The fires across East Gippsland this summer have had devastating impacts on land and forests, waterways and native species, local economies and people’s lives and properties.
One glimmer of good news has been the fact that many of the cool temperate rainforest strong holds have been spared from much of the fire. Most of the famed Kuark forest has not burnt (or has possibly been ‘burnt lightly’ according to reports from the field), and the Errinundra Plateau has been spared any major fires. It appears that the Goolengook rainforest has been partially burnt. (Extra info here).
But now there are reports that back burning operations were carried out several days ago between the VIC/NSW border and the Errinundra Plateau, in order to save the Bondi pine plantations in southern NSW. Yesterday (JAN 30) in the 40 degree heat, the fires from these spotted across the Coast Range Road into the most valuable area of the Errinundra national park. The scale of these fires is not yet known.

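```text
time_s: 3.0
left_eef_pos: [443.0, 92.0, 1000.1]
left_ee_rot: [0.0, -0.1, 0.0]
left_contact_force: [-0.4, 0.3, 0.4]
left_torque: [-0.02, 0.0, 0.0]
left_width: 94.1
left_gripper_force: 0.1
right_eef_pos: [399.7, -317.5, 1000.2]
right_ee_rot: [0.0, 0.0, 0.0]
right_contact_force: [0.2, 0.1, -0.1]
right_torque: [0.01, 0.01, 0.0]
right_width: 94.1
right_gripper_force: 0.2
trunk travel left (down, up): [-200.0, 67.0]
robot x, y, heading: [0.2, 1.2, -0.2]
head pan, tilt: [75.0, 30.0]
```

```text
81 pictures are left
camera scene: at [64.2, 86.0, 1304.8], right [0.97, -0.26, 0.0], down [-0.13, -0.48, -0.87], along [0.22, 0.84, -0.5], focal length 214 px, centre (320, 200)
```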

We will update as additional information comes to hand.
[With thanks to Jill Redwood for this information]
Update Feb 4: GOOD NEWS
Friends of Errinundra report:
“Aerial survey of the fire on Errinundra shows that the Big Rainforest site on the Coast Range has had some fire at it’s edge, but so far is relatively untouched. The Coast Range Rainforest is the largest patch of Cool Temperate Rainforest on main land Australia. Other observations are that Rainforest gullies which hopefully includes First Creek Falls seem to be ok. We live in hope”.
Update: FEB 1:
“The latest Emergency Vic map shows fire impacts in the headwaters of Errinundra river to the junction of First Creek, on the west branch near Crows Rd and in the north eastern part of the park to the east of Hensleigh Creek Rd. But most of First Creek (a really significant section of old rainforest) appears unburnt, as well as the large stand of cool temperate rainforest (the biggest in Victoria) on Rooty Break Creek and the forests on the Goonmirk Range appear not to be in the impact zone”.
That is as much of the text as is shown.